→ **GIVEN REQUEST**
Repeat the material exactly, leaving nothing out.

→ **RAW DATA**
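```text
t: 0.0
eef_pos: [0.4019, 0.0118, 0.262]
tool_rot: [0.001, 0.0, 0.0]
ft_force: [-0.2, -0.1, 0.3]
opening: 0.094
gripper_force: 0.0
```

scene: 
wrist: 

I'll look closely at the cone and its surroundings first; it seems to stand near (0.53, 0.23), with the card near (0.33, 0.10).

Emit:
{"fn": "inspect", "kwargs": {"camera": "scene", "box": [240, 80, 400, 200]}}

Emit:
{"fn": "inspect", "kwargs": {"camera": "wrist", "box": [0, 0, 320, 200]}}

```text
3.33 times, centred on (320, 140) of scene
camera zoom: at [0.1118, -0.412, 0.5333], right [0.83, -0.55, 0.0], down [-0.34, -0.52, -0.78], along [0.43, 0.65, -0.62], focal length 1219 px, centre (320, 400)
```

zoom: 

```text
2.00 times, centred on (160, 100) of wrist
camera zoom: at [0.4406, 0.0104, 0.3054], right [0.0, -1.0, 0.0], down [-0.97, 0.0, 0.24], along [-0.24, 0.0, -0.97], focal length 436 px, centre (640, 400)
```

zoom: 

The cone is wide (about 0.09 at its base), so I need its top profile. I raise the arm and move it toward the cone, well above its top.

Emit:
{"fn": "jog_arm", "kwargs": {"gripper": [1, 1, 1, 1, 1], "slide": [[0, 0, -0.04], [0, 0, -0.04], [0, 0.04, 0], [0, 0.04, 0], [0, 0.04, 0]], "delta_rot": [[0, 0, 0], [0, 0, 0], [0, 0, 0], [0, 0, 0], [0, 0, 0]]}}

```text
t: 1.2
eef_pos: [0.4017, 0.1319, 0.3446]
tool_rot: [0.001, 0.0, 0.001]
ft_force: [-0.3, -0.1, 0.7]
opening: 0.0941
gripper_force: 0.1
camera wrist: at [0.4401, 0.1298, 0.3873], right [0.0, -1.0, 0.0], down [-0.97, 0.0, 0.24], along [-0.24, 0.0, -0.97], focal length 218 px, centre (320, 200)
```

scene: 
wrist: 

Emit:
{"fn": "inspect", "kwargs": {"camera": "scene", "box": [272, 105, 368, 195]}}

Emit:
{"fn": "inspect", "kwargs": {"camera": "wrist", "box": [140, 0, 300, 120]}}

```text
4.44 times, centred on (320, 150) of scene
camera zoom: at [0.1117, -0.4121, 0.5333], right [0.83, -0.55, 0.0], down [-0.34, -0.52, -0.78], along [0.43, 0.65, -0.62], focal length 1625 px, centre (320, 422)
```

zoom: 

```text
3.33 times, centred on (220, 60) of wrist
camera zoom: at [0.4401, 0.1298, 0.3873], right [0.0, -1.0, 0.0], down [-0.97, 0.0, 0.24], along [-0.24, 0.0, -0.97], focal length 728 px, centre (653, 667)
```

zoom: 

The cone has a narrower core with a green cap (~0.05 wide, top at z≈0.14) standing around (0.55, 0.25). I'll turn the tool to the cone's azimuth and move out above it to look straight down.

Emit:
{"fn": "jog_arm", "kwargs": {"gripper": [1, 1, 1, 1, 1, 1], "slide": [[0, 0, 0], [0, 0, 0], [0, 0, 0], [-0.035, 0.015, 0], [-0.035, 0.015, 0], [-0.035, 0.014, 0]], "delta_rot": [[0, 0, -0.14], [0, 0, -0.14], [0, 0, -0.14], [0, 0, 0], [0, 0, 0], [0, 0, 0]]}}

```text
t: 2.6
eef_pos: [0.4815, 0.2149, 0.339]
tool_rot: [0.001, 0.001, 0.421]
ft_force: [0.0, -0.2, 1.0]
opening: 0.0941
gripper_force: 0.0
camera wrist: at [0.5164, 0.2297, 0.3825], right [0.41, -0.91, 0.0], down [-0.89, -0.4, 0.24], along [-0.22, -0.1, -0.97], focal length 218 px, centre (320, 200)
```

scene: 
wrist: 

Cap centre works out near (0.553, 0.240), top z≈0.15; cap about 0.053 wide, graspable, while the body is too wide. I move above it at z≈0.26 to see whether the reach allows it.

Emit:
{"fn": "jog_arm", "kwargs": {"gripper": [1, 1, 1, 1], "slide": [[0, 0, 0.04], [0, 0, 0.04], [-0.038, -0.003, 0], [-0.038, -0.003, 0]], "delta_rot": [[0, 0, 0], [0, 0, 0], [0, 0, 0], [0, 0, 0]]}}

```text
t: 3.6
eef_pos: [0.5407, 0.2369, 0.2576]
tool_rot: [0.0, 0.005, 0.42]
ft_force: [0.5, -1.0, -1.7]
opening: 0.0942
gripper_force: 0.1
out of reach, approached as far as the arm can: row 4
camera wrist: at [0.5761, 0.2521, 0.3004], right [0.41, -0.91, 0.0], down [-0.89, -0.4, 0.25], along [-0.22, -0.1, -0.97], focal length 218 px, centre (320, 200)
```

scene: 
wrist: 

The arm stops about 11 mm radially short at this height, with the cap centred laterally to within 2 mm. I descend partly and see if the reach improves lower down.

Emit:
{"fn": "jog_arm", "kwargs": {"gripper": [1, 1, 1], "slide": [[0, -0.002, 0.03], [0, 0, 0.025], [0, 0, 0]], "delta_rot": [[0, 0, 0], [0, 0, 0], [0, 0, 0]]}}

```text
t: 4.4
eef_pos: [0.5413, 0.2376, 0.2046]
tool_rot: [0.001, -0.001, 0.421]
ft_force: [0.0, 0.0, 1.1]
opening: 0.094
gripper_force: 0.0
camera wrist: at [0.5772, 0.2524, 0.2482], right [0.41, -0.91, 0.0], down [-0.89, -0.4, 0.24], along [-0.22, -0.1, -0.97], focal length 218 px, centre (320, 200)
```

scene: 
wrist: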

→ **EXERCISE ANSWER**
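```text
t: 0.0
eef_pos: [0.4019, 0.0118, 0.262]
tool_rot: [0.001, 0.0, 0.0]
ft_force: [-0.2, -0.1, 0.3]
opening: 0.094
gripper_force: 0.0
```

scene: 
wrist: 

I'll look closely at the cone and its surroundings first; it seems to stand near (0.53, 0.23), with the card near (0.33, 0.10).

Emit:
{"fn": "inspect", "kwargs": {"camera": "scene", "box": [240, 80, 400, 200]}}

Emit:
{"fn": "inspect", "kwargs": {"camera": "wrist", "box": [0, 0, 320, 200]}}

```text
3.33 times, centred on (320, 140) of scene
camera zoom: at [0.1118, -0.412, 0.5333], right [0.83, -0.55, 0.0], down [-0.34, -0.52, -0.78], along [0.43, 0.65, -0.62], focal length 1219 px, centre (320, 400)
```

zoom: 

```text
2.00 times, centred on (160, 100) of wrist
camera zoom: at [0.4406, 0.0104, 0.3054], right [0.0, -1.0, 0.0], down [-0.97, 0.0, 0.24], along [-0.24, 0.0, -0.97], focal length 436 px, centre (640, 400)
```

zoom: 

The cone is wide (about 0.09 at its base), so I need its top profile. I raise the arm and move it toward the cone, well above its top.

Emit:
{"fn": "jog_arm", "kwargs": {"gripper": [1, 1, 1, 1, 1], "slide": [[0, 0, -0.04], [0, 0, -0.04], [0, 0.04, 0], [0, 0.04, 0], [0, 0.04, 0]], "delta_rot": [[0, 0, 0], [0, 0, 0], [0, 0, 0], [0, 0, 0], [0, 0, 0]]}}

```text
t: 1.2
eef_pos: [0.4017, 0.1319, 0.3446]
tool_rot: [0.001, 0.0, 0.001]
ft_force: [-0.3, -0.1, 0.7]
opening: 0.0941
gripper_force: 0.1
camera wrist: at [0.4401, 0.1298, 0.3873], right [0.0, -1.0, 0.0], down [-0.97, 0.0, 0.24], along [-0.24, 0.0, -0.97], focal length 218 px, centre (320, 200)
```

scene: 
wrist: 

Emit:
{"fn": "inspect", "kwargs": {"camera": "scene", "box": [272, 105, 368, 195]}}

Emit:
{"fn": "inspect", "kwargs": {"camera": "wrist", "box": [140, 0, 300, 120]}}

```text
4.44 times, centred on (320, 150) of scene
camera zoom: at [0.1117, -0.4121, 0.5333], right [0.83, -0.55, 0.0], down [-0.34, -0.52, -0.78], along [0.43, 0.65, -0.62], focal length 1625 px, centre (320, 422)
```

zoom: 

```text
3.33 times, centred on (220, 60) of wrist
camera zoom: at [0.4401, 0.1298, 0.3873], right [0.0, -1.0, 0.0], down [-0.97, 0.0, 0.24], along [-0.24, 0.0, -0.97], focal length 728 px, centre (653, 667)
```

zoom: 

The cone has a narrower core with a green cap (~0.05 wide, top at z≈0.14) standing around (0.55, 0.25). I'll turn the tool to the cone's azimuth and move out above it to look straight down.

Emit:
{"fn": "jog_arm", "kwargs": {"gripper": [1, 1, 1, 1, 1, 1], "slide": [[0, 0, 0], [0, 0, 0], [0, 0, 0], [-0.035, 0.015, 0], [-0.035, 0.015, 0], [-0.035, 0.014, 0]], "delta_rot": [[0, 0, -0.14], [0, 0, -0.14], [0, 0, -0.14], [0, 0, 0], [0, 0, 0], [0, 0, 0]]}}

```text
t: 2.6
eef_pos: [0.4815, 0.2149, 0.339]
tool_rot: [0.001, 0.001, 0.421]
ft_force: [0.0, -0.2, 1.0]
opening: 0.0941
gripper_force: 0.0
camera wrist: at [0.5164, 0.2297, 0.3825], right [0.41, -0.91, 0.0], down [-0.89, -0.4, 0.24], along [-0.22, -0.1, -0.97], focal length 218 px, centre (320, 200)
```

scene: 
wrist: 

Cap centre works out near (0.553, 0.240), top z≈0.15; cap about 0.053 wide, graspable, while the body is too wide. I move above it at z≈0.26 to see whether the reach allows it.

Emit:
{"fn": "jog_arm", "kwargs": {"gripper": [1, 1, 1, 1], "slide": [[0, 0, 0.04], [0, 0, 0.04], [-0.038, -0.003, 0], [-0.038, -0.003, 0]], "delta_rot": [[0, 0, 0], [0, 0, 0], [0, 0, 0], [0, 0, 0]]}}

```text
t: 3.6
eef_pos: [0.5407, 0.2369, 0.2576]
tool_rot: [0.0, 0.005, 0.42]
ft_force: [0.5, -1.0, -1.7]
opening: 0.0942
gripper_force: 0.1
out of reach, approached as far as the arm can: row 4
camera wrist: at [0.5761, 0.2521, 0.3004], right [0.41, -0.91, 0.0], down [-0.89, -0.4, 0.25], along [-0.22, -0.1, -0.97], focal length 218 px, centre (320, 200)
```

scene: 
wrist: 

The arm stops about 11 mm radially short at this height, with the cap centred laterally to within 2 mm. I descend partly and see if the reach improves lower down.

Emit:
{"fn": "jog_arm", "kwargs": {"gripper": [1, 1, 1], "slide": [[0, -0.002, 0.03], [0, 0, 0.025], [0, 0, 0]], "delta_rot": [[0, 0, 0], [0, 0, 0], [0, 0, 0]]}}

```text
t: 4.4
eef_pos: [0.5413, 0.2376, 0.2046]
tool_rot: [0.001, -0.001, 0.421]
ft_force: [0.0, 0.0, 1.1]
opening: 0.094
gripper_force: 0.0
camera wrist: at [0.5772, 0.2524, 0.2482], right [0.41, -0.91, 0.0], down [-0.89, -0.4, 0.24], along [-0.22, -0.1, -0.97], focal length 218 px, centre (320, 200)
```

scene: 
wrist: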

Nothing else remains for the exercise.